= Source excerpt =
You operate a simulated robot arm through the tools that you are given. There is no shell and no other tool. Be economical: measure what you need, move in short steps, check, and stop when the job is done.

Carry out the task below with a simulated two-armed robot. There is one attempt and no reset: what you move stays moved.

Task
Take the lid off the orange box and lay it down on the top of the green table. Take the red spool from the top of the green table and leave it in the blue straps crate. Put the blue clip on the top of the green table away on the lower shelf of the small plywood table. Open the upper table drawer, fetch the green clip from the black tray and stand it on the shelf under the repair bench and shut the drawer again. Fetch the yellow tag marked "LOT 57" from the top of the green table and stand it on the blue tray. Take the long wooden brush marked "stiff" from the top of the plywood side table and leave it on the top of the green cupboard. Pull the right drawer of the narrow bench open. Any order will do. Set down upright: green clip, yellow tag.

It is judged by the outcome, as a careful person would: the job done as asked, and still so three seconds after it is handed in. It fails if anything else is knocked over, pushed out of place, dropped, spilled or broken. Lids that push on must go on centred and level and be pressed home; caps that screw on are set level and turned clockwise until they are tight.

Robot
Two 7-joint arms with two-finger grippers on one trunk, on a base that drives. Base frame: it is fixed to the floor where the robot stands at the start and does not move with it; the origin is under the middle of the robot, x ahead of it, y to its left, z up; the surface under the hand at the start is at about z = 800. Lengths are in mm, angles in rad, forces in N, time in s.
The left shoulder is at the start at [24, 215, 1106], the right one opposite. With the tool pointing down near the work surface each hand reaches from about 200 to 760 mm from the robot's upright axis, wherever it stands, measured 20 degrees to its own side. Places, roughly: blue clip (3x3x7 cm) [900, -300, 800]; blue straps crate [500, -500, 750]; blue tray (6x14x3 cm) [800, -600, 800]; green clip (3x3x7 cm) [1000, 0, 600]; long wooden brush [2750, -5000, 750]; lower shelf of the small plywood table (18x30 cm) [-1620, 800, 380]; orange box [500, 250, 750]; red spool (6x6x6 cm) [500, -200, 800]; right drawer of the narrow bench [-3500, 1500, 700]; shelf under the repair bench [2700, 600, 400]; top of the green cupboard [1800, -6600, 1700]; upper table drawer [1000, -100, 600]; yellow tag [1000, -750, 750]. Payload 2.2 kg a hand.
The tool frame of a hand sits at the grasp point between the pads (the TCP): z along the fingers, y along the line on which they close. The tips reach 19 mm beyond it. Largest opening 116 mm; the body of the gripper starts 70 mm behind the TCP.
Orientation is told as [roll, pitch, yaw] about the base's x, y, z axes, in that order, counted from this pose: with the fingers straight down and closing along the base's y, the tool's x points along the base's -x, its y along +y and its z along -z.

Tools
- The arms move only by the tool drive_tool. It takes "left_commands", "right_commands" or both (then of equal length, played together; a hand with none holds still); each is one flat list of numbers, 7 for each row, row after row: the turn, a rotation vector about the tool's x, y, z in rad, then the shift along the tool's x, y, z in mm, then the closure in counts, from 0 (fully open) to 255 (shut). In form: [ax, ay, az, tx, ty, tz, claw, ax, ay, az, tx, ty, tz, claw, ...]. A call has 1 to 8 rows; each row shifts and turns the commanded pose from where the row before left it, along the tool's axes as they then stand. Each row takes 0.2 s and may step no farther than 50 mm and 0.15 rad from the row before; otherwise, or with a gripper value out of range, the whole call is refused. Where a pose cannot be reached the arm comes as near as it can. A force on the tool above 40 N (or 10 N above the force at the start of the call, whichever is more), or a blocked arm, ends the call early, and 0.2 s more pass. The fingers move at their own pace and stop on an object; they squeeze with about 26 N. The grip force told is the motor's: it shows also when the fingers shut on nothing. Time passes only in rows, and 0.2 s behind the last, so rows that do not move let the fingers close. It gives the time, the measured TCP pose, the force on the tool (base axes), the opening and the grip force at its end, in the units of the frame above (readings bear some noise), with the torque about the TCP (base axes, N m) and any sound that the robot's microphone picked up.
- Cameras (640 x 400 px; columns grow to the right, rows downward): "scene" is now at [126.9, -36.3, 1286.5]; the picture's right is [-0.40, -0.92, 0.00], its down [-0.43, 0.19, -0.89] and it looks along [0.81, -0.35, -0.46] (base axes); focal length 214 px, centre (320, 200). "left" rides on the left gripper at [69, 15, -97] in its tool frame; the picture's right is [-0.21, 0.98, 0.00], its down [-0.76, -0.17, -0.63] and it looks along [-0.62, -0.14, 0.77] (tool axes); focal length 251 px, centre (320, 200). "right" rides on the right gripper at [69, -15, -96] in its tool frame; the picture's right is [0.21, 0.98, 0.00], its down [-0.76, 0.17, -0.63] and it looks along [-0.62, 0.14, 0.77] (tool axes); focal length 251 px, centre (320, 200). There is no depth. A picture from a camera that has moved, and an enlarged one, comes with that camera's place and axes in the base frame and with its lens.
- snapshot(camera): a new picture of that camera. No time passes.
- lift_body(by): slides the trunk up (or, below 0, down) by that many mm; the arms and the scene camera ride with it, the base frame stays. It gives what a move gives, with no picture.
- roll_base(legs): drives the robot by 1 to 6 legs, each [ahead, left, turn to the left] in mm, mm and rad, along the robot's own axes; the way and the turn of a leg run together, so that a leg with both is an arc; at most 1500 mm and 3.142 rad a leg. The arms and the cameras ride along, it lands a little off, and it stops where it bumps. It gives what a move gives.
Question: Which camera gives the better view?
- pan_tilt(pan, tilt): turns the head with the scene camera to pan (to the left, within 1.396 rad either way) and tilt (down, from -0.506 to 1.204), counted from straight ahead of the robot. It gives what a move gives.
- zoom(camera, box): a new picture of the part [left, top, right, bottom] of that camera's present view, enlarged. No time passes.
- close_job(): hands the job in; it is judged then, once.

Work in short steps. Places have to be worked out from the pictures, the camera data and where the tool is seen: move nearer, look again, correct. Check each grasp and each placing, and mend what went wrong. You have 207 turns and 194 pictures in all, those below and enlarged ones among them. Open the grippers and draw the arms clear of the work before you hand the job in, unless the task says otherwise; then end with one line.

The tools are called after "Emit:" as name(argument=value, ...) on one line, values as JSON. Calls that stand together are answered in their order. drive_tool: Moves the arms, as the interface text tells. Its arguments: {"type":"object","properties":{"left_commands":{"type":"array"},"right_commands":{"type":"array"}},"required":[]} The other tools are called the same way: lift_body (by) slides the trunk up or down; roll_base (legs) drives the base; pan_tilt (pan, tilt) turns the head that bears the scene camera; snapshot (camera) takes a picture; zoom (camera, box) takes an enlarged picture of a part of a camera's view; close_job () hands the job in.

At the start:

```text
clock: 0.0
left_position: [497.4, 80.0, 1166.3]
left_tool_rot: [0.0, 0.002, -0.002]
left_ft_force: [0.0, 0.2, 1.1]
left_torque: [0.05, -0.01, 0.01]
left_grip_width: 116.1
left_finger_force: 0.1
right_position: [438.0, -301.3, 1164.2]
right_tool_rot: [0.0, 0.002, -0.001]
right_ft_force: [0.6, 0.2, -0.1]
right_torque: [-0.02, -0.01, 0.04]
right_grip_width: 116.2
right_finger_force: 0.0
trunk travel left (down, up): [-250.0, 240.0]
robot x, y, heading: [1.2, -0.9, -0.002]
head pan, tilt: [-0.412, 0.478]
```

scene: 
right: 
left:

= What the task asks =
Gather and copy every line of the data in which the string "stays" is found.

= Solution for this task =
Carry out the task below with a simulated two-armed robot. There is one attempt and no reset: what you move stays moved.
- lift_body(by): slides the trunk up (or, below 0, down) by that many mm; the arms and the scene camera ride with it, the base frame stays. It gives what a move gives, with no picture.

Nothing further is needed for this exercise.